From Davao to Baghdad
I am interested in documenting the lives of workers. I’m trying to see through the camera and the photographs what it’s like to be a small farmer, what it’s like to work on a banana plantation, what war feels like to the people in Iraq. In some cases, that’s wrapped up in the history of organizing unions to fight U.S. corporations… The last time I went to the Philippines, in 2019, I saw that their cooperative movement had become very strong, something that has been able to change people’s lives. The Iraq photographs had that kind of intentionality to them, too, which I don't think made them any less true or any less an accurate documentation of the reality in Iraq. We exhibited these photographs in US union halls so that working people, especially oil workers, could see people in Iraq as people in unions like them. And think about relationship besides the relationship of war … Regardless of what I am documenting it has its own logic and its own story. And I am helping to tell that story with photographs.
David Bacon has traveled the world documenting the courage of people struggling for social and economic justice.

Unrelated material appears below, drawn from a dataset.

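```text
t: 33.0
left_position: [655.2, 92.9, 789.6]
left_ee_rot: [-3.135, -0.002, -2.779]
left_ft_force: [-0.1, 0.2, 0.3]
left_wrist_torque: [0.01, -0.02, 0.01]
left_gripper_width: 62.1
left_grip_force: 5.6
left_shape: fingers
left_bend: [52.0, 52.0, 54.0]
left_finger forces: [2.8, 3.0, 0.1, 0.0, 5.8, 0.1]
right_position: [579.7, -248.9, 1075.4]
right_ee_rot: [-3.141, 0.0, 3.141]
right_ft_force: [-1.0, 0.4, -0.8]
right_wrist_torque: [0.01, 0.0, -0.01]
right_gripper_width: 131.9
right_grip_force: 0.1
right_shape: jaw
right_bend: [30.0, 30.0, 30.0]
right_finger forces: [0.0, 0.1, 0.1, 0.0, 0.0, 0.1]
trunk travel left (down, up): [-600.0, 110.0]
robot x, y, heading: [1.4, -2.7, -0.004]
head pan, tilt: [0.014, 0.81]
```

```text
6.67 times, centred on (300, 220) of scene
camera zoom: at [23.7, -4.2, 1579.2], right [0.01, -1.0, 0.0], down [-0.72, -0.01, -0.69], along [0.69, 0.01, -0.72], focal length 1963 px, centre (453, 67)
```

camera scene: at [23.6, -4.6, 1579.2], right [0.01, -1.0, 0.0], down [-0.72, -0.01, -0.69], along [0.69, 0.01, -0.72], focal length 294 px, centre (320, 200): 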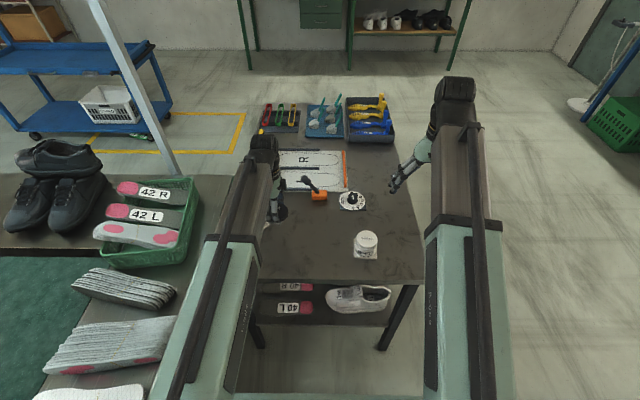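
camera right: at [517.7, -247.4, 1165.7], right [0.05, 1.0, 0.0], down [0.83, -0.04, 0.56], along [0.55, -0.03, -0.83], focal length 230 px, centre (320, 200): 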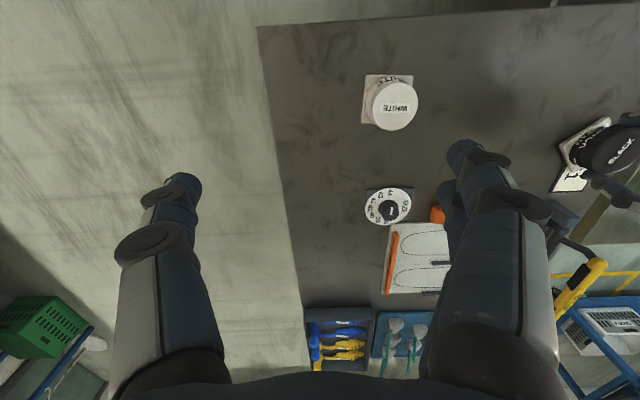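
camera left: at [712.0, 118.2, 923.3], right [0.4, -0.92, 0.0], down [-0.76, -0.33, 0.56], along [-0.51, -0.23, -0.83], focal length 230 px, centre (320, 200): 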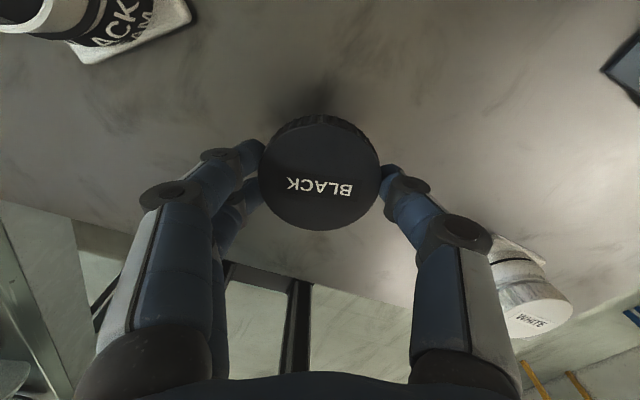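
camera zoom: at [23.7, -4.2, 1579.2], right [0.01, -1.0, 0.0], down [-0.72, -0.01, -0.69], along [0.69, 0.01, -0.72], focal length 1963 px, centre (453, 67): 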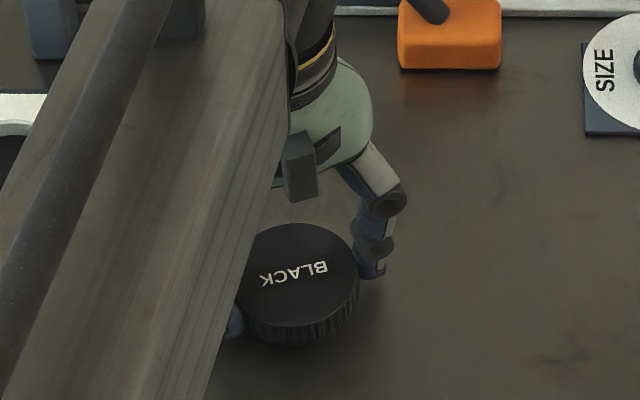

In the Philippines, the banana industry is a major economic engine. The work is difficult, pay is low, and working conditions are often dangerous. The workers started out as plantation workers on these plantations that were developed as a product of colonialism and then eventually fought for laws that implemented agrarian reform. They set up cooperatives and became the owners of the land, but the going was rough in the beginning.

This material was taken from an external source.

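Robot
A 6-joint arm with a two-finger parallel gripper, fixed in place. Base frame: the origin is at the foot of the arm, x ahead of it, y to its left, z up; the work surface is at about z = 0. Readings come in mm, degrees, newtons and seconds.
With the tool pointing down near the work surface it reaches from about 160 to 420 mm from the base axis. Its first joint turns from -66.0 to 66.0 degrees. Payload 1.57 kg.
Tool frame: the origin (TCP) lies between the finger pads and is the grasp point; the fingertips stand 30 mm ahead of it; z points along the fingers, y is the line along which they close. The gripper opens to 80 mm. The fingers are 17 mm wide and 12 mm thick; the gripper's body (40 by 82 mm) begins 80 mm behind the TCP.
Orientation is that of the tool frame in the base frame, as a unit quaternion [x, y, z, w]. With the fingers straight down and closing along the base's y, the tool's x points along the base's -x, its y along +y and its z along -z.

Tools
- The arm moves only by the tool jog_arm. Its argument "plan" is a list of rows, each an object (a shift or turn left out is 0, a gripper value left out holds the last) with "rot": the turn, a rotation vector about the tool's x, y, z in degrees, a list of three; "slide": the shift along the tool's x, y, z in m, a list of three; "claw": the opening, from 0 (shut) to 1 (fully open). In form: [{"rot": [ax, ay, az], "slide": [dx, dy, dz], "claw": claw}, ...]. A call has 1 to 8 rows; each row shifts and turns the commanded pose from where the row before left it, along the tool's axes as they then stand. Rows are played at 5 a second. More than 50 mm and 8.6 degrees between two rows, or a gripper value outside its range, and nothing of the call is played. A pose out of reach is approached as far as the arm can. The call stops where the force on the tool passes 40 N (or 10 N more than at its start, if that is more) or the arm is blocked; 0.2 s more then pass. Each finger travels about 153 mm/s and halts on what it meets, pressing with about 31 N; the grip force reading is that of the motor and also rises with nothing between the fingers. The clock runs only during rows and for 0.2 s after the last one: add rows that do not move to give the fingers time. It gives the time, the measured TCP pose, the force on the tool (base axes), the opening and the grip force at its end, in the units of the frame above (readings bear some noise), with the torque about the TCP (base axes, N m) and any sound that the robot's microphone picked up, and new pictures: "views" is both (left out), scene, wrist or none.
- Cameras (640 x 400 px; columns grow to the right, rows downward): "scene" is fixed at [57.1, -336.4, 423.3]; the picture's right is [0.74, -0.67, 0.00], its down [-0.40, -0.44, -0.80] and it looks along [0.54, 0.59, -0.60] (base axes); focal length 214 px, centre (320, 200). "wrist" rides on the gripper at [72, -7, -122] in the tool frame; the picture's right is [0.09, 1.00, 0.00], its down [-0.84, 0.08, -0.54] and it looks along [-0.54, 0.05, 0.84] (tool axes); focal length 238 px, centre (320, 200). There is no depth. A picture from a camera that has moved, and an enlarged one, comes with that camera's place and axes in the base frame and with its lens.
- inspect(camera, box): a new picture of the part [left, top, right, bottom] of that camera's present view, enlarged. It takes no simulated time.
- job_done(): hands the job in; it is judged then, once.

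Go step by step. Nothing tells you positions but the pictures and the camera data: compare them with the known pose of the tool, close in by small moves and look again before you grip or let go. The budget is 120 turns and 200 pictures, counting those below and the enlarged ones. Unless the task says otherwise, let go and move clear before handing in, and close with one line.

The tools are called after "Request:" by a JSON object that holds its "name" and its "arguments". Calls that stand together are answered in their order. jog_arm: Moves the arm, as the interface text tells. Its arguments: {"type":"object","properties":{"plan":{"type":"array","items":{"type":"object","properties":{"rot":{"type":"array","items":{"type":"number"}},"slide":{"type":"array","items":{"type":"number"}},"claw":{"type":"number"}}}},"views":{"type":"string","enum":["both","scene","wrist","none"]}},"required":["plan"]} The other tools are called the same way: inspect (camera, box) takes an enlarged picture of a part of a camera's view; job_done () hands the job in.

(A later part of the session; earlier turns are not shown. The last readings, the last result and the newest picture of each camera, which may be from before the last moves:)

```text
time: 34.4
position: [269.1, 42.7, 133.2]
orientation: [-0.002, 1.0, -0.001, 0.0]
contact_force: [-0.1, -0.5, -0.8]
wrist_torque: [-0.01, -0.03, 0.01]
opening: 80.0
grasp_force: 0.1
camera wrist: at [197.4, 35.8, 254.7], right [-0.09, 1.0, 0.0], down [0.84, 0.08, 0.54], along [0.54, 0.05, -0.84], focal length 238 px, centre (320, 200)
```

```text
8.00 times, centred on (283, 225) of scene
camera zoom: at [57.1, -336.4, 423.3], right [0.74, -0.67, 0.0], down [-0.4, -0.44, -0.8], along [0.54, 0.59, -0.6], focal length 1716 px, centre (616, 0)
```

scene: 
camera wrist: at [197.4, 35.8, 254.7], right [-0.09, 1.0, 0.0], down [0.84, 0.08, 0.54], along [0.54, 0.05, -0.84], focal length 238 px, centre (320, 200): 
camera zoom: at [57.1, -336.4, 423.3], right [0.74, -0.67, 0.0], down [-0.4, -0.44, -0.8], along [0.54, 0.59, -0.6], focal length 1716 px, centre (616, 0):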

The Iraq war started on March 20, 2003. David Bacon’s images capture life during the United States occupation of Iraq as citizens attempt to make a living in the war's aftermath. Although the war was fought for control of oil, Bacon is unique in documenting the lives of the workers who actually produce the oil wealth. His photographs show families scrambling through the detritus of violence, workers attempting to revitalize their country's unions and fight for labor rights, as well as the dire conditions during the occupation.